Por Felipe Monroy
En los relatos de las guerras púnicas, Tito Livio expone el diferendo que los jueces de Cartago tuvieron con el estratega militar y jefe magistrado electo Aníbal, hace 2 mil 200 años. El historiador refiere que el general acusó públicamente a los jueces «cuya demasiada soberbia y riquezas eran tan desordenadas que, por causa de ellas, menospreciaban las mismas leyes».
Las palabras de Tito Livio son casi poéticas: «Luego consideró Aníbal que eran muy gratas en los oídos de todos estas palabras y que, con callados pensamientos y ánimos, favorecía todo el pueblo a esta acusación que era justa y verdadera. Y que los que eran en la República de la más baja condición, eran por extremo agraviados por la soberbia de estos jueces».
Con el respaldo popular, el general Aníbal promovió dos decisiones que afectaron a los jueces de la época. La primera, que los jueces no podían permanecer a perpetuidad en sus cargos como se estilaba; y, segundo, que las deudas se pagarían del control de la renta pública porque hasta el momento «las rentas públicas que [los jueces y aristócratas] consumían y destruían sin provecho ninguno, parte por la negligencia y parte por los robos y rapiñas, los aplicaban a sí mismos como si fueran bienes particulares».
«Pronunció en la congregación de todo el pueblo que, con los dineros que restaban y sin demandar nada de los particulares, la República era harto rica para pagar… Entonces, aquellos que habían sido sustentados muchos años con el robo de las rentas públicas, así como si les hubieran quitados sus propios bienes y no sacado de sus manos por fuerza el robo público, concibieron grave odio contra Aníbal y procuraban de provocar la indignación de los romanos contra él, y buscando causas de odio los instigaban a que le tuviesen por nuevo enemigo».
En este 2018, pleno siglo XXI, el diferendo que mantiene en tensión al presidente de la República con jueces, magistrados y ministros del poder judicial no es muy diferente del que tuvo Aníbal con el senado y los jueces cartagineses. Aníbal aprovechó su poderío y popularidad para evidenciar que la administración de la República no sólo era corrupta sino injusta; y sus decisiones en efecto lograron recaudar fondos para saldar las deudas del gobierno sin afectar a «los de más baja condición»; aunque sí afectó a muchos intereses.

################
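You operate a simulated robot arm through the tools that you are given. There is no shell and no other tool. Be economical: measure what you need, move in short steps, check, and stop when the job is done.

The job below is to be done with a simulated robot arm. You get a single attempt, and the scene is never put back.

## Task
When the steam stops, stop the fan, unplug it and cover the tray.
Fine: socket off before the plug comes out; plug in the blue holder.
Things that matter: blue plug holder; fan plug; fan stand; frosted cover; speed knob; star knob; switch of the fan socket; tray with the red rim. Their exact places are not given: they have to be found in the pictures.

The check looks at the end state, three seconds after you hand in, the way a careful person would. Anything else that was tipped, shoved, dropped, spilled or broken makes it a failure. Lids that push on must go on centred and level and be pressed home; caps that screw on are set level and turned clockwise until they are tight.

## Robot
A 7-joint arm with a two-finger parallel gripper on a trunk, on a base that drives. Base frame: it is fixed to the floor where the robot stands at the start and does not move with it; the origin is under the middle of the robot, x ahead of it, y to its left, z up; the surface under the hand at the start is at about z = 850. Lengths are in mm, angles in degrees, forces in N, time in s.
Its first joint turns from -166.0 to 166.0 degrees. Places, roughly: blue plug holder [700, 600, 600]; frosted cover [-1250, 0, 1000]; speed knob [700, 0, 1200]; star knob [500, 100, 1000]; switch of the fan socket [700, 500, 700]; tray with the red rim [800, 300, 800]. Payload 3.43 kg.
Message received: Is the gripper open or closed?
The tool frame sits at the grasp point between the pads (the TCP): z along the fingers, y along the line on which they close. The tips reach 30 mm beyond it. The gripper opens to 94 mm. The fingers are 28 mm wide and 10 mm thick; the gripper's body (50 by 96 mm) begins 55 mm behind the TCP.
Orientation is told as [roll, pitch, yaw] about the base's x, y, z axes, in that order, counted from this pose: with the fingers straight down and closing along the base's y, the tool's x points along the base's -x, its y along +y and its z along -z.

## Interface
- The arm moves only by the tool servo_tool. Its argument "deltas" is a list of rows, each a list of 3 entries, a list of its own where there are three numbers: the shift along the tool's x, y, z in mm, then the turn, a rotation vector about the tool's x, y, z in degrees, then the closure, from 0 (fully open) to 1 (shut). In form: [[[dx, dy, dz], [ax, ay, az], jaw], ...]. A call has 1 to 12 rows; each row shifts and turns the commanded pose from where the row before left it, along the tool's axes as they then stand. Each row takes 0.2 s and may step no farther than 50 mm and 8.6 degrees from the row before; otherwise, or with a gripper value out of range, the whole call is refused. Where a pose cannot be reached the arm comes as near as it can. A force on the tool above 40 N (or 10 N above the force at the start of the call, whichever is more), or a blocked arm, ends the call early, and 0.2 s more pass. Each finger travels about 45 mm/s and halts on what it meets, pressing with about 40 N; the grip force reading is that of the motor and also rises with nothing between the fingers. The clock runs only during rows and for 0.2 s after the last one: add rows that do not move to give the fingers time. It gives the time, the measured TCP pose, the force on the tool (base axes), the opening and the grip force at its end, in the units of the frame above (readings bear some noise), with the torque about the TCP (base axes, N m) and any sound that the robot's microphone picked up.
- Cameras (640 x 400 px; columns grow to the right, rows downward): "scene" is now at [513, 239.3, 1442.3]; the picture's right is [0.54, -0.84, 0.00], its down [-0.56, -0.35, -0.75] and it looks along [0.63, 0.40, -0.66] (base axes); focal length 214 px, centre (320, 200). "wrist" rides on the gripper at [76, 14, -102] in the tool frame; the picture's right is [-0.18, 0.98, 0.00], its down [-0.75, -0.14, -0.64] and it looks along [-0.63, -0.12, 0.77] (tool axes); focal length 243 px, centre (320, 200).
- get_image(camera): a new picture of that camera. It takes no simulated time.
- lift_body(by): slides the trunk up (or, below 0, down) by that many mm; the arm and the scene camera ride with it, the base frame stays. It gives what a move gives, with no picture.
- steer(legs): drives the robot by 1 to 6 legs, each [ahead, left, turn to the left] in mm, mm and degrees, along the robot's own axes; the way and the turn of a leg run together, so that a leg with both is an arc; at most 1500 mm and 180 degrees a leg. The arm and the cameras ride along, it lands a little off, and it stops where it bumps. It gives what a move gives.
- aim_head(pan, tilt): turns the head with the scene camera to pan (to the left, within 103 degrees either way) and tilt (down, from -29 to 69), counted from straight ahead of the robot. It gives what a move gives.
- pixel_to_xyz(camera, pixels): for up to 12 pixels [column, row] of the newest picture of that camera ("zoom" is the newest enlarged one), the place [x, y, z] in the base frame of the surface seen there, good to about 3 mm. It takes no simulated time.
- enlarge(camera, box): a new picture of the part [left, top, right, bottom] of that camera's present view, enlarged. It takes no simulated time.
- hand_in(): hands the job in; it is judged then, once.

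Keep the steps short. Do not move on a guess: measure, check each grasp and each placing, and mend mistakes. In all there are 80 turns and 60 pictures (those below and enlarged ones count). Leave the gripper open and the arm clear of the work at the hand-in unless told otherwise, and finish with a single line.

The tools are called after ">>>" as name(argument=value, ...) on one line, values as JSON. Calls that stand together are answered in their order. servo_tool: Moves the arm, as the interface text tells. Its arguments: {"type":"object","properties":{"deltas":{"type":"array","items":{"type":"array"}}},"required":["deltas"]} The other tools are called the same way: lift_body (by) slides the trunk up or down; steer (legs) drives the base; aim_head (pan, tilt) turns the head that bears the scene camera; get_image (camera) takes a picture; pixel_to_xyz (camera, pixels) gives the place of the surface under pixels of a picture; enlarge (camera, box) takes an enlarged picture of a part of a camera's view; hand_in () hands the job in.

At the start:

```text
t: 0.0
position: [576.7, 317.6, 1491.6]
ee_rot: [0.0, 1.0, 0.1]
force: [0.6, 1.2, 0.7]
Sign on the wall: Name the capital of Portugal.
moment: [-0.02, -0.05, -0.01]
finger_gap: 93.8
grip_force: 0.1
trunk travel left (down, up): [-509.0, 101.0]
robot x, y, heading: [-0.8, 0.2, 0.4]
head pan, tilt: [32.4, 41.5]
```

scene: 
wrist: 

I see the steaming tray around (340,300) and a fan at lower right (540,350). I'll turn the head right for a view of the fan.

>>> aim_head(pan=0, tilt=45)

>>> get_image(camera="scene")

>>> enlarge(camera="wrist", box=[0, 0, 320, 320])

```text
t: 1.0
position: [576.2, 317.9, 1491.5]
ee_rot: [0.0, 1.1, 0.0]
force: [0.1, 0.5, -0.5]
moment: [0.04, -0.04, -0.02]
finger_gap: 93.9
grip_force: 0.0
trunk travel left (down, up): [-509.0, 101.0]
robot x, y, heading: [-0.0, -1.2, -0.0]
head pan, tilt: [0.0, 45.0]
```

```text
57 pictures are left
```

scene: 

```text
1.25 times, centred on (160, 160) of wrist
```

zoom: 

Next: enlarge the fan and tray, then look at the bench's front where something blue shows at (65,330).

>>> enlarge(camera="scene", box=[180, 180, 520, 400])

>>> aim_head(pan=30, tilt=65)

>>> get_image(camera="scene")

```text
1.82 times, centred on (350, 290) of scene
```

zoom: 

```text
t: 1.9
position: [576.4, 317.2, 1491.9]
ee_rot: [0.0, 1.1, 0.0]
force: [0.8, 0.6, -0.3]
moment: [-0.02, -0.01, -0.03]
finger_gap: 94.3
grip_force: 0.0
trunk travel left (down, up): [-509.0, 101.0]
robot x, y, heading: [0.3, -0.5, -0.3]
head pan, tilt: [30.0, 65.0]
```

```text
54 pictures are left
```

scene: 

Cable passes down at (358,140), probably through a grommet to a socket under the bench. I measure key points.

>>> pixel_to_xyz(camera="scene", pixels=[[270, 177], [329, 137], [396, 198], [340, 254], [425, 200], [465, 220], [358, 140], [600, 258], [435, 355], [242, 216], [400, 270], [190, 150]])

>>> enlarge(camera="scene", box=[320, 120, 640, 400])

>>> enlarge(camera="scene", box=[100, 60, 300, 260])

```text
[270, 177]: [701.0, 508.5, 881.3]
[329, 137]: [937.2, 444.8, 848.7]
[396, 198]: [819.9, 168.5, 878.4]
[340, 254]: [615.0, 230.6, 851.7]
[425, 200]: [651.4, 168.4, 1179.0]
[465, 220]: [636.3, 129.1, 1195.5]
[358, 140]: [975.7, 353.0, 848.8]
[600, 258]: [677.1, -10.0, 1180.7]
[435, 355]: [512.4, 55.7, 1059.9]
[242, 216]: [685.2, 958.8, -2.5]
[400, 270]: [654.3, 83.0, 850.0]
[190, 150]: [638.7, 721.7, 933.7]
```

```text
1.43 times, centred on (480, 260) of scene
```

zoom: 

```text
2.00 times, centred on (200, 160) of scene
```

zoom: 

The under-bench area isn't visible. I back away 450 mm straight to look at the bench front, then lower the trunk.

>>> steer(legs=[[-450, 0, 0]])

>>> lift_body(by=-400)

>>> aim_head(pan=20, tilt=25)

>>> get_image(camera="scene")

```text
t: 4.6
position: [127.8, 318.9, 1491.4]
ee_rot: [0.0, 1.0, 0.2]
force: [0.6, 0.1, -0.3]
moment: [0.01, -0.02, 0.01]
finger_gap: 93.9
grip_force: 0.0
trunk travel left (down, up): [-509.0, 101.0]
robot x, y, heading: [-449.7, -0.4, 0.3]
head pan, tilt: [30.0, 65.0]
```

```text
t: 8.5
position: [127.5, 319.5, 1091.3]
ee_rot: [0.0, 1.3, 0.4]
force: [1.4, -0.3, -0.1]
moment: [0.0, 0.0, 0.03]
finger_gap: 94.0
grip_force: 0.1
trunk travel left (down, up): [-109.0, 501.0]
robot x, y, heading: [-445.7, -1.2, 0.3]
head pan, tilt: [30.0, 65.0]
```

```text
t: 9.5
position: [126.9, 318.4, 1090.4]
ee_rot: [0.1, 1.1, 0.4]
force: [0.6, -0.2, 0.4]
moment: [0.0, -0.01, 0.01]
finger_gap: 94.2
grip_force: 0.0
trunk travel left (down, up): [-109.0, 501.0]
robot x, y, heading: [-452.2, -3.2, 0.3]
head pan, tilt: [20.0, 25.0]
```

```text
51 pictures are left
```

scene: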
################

En el fondo, lo que no podemos permitirnos en el México de la cuarta transformación sería olvidar la independencia y autonomía de los poderes de la federación. Es un principio republicano imperioso para la democracia y el bien general; y por ello debe explicarse con claridad para que se arraigue en la convicción popular.
Pero hay que reconocer que, por desgracia, el poder judicial en México representa a las instituciones más lejanas, desconocidas y opacas al conocimiento popular. No hay cómo defenderlas cuando se les conoce más por su «politización de la justicia» o la «judicialización de la política» que por el servicio institucional de la justicia; cuando la petición de transparencia del uso de recursos parece que no los alcanza de la misma manera que se exige al ejecutivo o al legislativo; cuando el nepotismo y el influyentismo han logrado construir imperios y linajes judiciales en las altas esferas del poder; cuando las interpretaciones de la ley ante las controversias que deben resolver parecen inclinarse más por intereses personales o ideológicos que por el bien máximo de la sociedad.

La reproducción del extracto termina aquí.